Pakistan witnessed an easing in political situation at home with Senate elections expected to be held on time. However, the geopolitical situation worsened, with Pakistan being placed on Financial Action Task Force’s (FATF) grey list (effective from June 2018) on charges of weak financial systems to prevent money laundering and terrorists financing. In an election year, any major shifts in policy are likely to emerge after general elections in the next 4-5 months.

ESG ENGAGEMENT

Hoa Sen Group was the only new company added to the Sustainable Frontier Fund in February. Hoa Sen Group is a Vietnamese company manufacturing and trading steel sheets. The company was founded in 2001 and is headquartered in Di An, Vietnam. Its products are exported to 70 countries and territories. The company has established Hoa Sen University offering training, research and community service focused modules. They also focuses on social activities geared towards charity and sustainable living for the community. In 2016, Forbes Vietnam Magazine featured Hoa Sen Group as one of the top 40 Vietnamese brands in the country.

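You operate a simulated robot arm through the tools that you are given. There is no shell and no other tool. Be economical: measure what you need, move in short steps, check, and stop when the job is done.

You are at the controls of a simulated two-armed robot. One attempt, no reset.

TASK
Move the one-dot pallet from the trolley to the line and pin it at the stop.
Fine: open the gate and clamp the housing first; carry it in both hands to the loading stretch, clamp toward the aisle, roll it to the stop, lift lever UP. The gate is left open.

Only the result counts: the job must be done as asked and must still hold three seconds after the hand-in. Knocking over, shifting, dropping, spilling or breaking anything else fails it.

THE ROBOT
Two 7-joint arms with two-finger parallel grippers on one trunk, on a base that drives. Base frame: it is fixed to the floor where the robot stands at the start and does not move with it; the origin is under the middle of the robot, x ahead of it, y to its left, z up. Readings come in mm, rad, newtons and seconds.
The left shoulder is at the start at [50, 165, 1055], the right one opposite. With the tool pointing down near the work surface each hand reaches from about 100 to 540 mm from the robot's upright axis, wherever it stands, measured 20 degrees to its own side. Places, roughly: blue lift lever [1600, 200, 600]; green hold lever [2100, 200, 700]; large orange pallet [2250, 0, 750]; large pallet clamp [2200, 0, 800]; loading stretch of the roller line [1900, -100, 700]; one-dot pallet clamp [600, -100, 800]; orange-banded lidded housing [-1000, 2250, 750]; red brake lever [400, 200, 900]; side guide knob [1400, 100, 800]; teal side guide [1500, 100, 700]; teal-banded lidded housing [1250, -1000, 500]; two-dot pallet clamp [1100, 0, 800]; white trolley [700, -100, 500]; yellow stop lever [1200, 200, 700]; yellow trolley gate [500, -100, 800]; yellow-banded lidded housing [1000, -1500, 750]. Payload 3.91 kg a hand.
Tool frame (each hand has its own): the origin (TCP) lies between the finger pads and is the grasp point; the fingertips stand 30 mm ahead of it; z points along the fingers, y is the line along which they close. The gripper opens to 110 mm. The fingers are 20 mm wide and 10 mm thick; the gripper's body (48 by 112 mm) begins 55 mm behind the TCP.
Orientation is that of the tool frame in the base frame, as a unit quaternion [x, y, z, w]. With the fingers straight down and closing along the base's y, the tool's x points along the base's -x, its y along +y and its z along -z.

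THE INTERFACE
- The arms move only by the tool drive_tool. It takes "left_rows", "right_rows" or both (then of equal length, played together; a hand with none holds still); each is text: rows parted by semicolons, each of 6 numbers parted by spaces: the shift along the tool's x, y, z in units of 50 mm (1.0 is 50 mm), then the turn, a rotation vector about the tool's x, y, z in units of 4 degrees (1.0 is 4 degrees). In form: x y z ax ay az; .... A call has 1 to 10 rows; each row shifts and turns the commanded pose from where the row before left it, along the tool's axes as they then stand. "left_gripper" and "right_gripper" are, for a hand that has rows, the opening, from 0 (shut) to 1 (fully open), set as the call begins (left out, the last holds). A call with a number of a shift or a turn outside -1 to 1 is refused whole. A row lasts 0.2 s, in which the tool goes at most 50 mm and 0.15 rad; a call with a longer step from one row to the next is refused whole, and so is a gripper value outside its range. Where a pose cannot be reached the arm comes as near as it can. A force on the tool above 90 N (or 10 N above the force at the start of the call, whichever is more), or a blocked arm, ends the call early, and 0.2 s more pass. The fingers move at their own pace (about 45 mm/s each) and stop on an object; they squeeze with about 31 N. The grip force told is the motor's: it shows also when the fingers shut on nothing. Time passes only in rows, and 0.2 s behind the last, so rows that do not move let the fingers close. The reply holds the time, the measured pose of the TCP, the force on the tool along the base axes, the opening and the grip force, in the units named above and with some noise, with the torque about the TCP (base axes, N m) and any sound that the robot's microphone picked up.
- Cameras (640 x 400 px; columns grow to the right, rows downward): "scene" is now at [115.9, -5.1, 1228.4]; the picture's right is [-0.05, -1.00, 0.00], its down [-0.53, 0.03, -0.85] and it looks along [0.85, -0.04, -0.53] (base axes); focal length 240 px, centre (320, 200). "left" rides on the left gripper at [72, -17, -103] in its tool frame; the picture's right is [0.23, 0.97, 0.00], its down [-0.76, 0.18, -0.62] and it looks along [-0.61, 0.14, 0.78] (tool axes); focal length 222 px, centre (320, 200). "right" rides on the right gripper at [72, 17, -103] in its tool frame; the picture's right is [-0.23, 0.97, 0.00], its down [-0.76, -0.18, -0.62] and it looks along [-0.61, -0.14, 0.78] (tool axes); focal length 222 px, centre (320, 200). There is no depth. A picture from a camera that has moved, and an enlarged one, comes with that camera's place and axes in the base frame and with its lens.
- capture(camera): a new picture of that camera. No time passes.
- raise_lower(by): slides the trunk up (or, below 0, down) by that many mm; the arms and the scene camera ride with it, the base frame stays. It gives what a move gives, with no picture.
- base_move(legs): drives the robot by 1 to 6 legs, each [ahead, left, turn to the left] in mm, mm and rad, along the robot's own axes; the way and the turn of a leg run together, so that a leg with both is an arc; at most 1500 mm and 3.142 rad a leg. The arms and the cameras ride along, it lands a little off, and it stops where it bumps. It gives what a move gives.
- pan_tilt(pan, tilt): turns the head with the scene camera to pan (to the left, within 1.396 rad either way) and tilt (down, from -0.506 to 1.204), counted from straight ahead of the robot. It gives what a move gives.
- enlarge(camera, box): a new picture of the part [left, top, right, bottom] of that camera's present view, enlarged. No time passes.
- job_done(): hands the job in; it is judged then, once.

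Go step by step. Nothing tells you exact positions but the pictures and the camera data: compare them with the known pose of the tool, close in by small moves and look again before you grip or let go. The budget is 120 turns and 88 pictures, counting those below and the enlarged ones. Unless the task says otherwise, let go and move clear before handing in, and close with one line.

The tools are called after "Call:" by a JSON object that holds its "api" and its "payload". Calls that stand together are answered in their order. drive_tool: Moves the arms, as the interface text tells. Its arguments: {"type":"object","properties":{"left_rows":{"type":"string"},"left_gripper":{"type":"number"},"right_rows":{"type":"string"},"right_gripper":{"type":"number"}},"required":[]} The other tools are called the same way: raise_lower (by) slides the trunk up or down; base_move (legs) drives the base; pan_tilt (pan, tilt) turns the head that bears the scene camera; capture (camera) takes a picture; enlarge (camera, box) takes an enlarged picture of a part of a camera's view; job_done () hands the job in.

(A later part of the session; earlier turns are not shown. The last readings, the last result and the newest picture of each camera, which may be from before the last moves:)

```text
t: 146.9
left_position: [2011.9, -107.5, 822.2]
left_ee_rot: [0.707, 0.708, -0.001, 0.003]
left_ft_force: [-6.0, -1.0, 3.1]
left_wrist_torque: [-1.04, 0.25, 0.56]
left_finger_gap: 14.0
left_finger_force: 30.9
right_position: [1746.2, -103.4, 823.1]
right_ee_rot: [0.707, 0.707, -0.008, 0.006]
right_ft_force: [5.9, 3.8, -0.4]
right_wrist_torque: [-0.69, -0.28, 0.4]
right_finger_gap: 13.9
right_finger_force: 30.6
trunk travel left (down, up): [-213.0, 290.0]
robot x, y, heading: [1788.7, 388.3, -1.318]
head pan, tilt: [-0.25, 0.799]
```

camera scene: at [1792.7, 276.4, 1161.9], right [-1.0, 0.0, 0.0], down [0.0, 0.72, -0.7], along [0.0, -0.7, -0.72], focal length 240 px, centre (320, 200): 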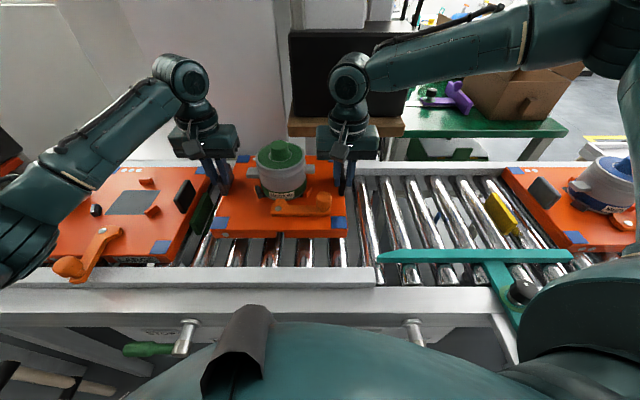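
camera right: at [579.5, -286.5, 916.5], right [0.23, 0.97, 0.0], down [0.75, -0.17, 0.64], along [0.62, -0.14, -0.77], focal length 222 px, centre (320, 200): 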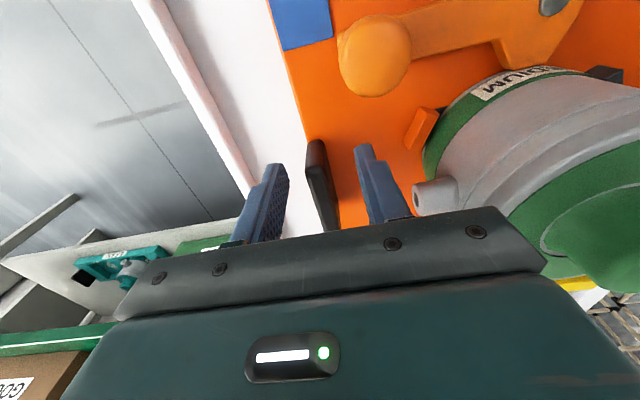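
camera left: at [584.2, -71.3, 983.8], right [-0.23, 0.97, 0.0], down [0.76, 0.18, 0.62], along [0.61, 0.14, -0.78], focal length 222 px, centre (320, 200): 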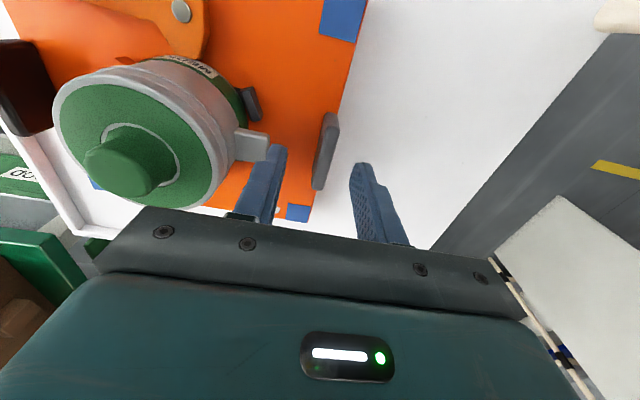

The fund did not divest any companies during this month.

DISCLAIMER

“Capital invested in a fund may either increase or decrease in value and it is not certain that you be able to recover all of your investment. Historical return is no guarantee of future return. The state of the origin of the Fund is Sweden. This document may only be distributed in or from Switzerland to qualified investors within the meaning of Art. 10 Para. 3,3bis and 3ter CISA. The representative in Switzerland is ACOLIN Fund Service AG, Affolternstrasse 56, CH-8050 Zurich, whilst the Paying Agent is Bank Vontobel Ltd, Gotthardstrasse 43, CH-8002 Zurich. The Basic documents of the fund as well as the annual report may be obtained free of charge at the registered office of the Swiss Representative.”